Keeping the driving conversation going


Your follow-up conversations can help you work with the older adult to make driving more comfortable and safe, explore transportation options or plan for driving retirement.


Follow-up conversations can be good opportunities to:

  • Share and discuss new information

  • Weigh the pros and cons of different options

  • Ask if the older adult's preferences or plans have changed since the last time you talked

  • Involve professionals, family or friends whose experiences and opinions you both value

If you and the older adult agreed on next steps during your first conversation, it can be easy to bring up driving again. For example: "Are your car mirrors working better for you now?" or "I found out there are a few driving classes coming up nearby."


If the first conversation didn't end with clear plans or on a positive note, there are other ways to begin a follow-up conversation. You might want to:

  • Build on a specific point from the previous discussion: "You said that you don't like to drive on highways. Are you still able to go where you want to? Would you like to get rides from others sometimes?"

  • Discuss a different driving topic: "I know you're not interested in getting a professional driving evaluation, but how would you feel about getting your vision checked?"

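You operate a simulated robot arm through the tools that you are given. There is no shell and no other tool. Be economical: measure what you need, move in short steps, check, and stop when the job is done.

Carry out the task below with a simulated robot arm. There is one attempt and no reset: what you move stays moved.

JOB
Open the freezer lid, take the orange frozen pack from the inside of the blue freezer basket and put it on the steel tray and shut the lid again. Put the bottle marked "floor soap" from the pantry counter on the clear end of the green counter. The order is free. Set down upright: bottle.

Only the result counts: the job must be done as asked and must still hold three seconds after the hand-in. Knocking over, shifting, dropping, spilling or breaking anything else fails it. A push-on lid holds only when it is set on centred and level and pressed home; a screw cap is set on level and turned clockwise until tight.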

  • Try to understand the older adult's point of view: "You said you don't want to take the bus. Why? Do you think it would be a hassle or not go where you want?"

  • Explain why this is important to you: "I know that it seems too early to talk about driving retirement, but it takes a while to figure out other ways to get around."

  • Highlight how other things might affect driving: "I know you have plans to have your cataracts removed. Until then, can I or others give you rides if you need to go somewhere at night?"

  • Space out conversations: "It's been a few weeks since we talked about having your medications reviewed. Do you still think that's a good idea? Do you want me to make an appointment?"

Ask more open-ended questions to encourage the older adult to share their thoughts and opinions. If you ask lots of "leading" questions - like "Wouldn't carpooling with Aunt Chris make more sense?" - it can seem like you're just trying to get them to go along with what you want.


Try to have smaller, more frequent conversations, rather than a few big ones. That gives you and the older adult time to get information and consider options before you discuss driving safety again.


Avoid launching into a driving conversation every time you talk with the older adult. Try to balance the "serious" talk with time spent simply enjoying each other's company.